Communism (from Latin communis, 'common, universal') is a left-wing to far-left sociopolitical, philosophical, and economic ideology within the socialist movement, whose goal is the creation of a communist society, a socioeconomic order centered around common ownership of the means of production, distribution, and exchange that allocates products to everyone in the society based on need. A communist society would entail the absence of private property and social classes, and ultimately money and the state (or nation state).

Communists often seek a voluntary state of self-governance but disagree on the means to this end. This reflects a distinction between a more libertarian socialist approach of communization, revolutionary spontaneity, and workers' self-management, and a more authoritarian vanguardist or communist party-driven approach through the development of a socialist state, followed by the withering away of the state. As one of the main ideologies on the political spectrum, communism is placed on the left-wing alongside socialism, and communist parties and movements have been described as radical left or far-left.

Variants of communism have been developed throughout history, including anarchist communism, Marxist schools of thought, and religious communism, among others. Communism encompasses a variety of schools of thought, which broadly include Marxism, Leninism, and libertarian communism, as well as the political ideologies grouped around those.
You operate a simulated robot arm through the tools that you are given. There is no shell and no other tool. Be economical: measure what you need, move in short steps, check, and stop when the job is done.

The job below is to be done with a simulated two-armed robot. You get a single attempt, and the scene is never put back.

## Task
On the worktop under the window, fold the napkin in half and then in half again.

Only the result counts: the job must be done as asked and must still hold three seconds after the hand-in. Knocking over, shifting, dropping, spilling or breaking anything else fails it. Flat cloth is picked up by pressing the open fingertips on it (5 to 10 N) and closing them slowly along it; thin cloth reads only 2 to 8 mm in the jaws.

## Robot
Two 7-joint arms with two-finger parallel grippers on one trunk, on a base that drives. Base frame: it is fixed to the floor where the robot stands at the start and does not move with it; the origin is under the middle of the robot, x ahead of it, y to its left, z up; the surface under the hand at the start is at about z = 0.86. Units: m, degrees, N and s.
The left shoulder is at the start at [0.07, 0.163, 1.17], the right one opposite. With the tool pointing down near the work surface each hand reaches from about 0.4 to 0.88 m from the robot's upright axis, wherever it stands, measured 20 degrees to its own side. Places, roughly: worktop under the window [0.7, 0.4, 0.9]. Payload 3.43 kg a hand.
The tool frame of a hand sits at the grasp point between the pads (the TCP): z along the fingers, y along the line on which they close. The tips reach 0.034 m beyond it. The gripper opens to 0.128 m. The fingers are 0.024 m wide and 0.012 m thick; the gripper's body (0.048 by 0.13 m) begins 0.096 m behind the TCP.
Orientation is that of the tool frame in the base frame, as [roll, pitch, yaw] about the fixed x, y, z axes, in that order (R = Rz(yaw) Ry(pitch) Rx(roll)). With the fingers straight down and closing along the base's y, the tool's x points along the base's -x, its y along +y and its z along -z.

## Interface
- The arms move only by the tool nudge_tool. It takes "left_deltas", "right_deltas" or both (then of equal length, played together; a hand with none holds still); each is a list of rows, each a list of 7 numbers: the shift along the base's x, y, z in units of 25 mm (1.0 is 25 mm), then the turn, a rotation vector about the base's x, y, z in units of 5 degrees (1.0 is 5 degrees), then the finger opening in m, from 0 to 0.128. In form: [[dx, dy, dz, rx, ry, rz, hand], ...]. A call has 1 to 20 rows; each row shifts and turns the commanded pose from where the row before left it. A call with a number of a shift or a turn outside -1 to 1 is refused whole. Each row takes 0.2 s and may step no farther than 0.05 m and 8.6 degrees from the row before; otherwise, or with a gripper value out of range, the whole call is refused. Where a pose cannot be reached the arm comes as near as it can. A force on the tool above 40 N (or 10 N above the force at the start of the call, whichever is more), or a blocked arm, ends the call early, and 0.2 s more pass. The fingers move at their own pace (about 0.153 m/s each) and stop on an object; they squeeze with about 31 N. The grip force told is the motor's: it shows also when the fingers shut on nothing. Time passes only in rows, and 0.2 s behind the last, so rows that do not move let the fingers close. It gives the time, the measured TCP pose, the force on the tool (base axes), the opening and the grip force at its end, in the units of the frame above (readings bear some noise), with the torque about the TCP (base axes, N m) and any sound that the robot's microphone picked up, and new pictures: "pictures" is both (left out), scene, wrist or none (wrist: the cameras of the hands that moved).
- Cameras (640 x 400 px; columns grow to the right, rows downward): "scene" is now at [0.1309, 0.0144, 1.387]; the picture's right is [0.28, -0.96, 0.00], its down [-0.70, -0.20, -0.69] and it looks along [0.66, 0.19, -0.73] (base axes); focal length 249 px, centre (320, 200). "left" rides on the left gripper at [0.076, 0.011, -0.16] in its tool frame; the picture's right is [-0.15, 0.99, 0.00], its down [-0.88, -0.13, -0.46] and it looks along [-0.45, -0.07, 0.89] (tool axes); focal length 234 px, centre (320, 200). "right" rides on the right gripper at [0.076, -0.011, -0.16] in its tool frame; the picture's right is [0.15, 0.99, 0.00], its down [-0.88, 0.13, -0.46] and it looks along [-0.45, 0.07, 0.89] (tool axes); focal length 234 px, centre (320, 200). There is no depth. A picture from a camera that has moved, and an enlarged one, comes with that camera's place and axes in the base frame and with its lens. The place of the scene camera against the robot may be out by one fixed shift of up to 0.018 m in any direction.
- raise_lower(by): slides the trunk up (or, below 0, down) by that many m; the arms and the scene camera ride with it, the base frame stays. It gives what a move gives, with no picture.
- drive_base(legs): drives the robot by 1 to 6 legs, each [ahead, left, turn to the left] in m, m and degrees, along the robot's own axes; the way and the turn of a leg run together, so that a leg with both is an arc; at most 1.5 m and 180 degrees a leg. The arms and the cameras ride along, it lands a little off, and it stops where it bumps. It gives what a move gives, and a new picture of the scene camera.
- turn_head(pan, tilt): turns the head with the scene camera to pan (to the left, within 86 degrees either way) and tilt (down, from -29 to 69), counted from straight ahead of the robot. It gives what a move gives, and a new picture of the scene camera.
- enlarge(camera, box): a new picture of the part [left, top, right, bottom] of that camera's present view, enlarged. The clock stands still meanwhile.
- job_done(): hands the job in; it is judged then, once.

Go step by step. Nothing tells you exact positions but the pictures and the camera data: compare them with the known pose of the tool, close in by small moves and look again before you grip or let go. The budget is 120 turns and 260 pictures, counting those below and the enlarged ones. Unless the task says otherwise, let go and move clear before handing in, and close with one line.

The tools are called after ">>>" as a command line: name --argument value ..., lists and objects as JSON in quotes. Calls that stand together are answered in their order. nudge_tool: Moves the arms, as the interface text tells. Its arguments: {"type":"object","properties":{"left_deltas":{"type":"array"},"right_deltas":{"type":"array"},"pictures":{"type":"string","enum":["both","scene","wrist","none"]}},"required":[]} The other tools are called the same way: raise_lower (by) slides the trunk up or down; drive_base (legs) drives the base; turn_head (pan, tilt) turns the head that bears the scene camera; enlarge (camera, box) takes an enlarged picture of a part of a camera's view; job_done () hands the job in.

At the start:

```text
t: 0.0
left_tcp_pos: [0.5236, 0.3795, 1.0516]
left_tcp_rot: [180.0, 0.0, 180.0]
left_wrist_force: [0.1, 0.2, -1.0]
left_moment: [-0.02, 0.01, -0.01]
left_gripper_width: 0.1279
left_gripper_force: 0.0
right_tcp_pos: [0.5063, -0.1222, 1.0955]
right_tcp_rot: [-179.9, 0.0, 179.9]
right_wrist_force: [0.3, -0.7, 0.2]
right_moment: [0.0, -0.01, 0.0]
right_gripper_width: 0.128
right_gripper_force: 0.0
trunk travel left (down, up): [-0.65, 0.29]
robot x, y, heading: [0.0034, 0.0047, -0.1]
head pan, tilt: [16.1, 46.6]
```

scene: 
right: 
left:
All of these different ideologies generally share the analysis that the current order of society stems from capitalism, its economic system, and mode of production, that in this system there are two major social classes, that the relationship between these two classes is exploitative, and that this situation can only ultimately be resolved through a social revolution. The two classes are the proletariat, who make up the majority of the population within society and must sell their labor power to survive, and the bourgeoisie, a small minority that derives profit from employing the working class through private ownership of the means of production. According to this analysis, a communist revolution would put the working class in power, and in turn establish common ownership of property, the primary element in the transformation of society towards a communist mode of production.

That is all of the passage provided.